| Information supplied |
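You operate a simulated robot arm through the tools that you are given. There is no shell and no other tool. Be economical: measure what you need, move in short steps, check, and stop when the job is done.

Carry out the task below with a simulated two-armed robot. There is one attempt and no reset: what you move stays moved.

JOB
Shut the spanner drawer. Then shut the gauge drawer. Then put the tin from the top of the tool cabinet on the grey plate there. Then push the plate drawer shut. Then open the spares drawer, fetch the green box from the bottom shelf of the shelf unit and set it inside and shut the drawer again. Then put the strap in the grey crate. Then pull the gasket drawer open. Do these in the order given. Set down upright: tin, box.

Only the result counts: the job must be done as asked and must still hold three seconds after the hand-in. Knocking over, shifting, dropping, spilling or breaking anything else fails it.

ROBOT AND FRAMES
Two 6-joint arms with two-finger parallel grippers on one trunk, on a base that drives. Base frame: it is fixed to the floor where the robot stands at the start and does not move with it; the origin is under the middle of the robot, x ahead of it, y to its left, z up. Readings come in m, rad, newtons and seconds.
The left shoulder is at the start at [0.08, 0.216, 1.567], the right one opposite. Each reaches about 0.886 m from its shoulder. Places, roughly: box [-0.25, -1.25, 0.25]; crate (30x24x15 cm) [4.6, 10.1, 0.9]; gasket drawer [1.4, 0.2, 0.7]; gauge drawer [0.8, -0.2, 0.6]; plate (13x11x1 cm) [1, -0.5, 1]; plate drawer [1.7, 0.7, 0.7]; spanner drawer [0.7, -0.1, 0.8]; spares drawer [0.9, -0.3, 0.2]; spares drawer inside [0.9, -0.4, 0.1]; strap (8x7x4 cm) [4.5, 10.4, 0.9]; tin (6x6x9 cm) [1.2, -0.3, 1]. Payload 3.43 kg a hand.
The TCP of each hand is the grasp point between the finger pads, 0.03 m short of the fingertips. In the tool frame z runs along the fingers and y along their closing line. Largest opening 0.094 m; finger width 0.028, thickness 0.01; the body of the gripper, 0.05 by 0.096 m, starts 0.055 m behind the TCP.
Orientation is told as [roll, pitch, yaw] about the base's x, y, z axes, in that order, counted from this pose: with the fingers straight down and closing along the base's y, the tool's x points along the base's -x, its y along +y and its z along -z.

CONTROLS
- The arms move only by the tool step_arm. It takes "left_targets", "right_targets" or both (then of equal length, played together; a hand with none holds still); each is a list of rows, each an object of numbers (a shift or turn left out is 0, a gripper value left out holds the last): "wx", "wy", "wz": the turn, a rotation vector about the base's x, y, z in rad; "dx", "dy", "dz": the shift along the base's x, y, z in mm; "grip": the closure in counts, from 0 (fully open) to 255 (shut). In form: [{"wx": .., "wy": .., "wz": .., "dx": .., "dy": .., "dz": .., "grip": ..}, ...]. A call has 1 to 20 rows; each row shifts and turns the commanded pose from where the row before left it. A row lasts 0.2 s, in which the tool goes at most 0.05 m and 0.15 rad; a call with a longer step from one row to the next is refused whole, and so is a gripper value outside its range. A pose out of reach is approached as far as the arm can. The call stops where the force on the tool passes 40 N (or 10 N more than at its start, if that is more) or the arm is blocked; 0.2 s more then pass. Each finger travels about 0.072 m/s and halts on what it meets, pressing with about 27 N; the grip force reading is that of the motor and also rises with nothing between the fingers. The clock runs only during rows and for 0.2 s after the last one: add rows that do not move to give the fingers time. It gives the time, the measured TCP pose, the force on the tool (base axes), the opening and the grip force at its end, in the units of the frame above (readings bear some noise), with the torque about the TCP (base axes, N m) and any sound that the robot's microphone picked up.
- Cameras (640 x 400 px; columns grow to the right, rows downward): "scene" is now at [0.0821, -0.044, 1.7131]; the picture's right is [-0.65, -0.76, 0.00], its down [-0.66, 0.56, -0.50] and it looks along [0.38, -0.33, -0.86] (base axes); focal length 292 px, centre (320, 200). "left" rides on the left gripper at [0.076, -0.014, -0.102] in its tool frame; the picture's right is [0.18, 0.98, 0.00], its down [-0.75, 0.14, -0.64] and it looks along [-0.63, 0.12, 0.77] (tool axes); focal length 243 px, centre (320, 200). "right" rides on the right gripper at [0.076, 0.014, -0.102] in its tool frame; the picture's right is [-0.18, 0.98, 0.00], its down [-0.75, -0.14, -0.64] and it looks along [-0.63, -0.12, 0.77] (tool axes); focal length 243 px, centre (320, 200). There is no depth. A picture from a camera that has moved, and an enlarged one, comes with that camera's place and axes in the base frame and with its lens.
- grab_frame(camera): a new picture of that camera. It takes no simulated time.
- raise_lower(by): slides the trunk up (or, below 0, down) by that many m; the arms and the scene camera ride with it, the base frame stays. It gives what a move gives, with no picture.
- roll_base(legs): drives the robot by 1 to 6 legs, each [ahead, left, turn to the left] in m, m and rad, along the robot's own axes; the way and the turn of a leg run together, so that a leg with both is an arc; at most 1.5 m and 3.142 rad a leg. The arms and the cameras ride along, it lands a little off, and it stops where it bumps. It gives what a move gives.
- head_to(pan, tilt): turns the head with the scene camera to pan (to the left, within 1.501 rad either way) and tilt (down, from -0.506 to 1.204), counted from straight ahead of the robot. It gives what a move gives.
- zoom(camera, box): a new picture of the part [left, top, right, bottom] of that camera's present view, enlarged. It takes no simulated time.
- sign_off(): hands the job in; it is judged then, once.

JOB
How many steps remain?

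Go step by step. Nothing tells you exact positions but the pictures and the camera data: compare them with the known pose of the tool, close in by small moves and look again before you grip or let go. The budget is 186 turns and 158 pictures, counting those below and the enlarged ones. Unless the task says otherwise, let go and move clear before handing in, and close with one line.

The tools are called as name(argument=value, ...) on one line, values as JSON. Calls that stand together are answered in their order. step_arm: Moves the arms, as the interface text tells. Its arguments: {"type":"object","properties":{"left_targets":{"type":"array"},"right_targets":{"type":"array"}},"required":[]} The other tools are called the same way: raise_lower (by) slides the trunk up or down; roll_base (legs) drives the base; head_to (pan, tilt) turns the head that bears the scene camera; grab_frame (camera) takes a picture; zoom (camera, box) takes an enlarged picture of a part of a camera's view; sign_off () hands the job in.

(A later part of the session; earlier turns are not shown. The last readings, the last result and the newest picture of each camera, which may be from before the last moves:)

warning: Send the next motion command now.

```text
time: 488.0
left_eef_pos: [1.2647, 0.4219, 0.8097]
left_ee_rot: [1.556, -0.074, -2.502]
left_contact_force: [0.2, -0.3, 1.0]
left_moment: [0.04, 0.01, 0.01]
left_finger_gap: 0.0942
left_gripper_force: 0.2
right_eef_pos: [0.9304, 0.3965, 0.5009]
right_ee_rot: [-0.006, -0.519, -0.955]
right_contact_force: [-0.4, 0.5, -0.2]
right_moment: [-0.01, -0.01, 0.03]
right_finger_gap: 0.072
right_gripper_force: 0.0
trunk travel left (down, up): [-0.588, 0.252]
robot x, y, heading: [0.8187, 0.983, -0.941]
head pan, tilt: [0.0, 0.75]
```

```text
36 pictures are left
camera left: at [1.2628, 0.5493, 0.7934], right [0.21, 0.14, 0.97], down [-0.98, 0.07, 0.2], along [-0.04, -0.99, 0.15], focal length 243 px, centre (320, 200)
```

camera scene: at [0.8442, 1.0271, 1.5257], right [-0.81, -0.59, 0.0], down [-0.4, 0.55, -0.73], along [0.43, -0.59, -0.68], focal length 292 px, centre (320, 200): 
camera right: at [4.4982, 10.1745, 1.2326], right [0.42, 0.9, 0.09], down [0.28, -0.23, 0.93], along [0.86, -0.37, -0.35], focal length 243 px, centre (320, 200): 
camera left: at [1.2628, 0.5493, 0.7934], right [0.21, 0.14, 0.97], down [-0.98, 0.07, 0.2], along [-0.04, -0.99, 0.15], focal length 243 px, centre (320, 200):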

| Exercise task |
Show the lines that mention the word "steps".

| Written answer |
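You operate a simulated robot arm through the tools that you are given. There is no shell and no other tool. Be economical: measure what you need, move in short steps, check, and stop when the job is done.
How many steps remain?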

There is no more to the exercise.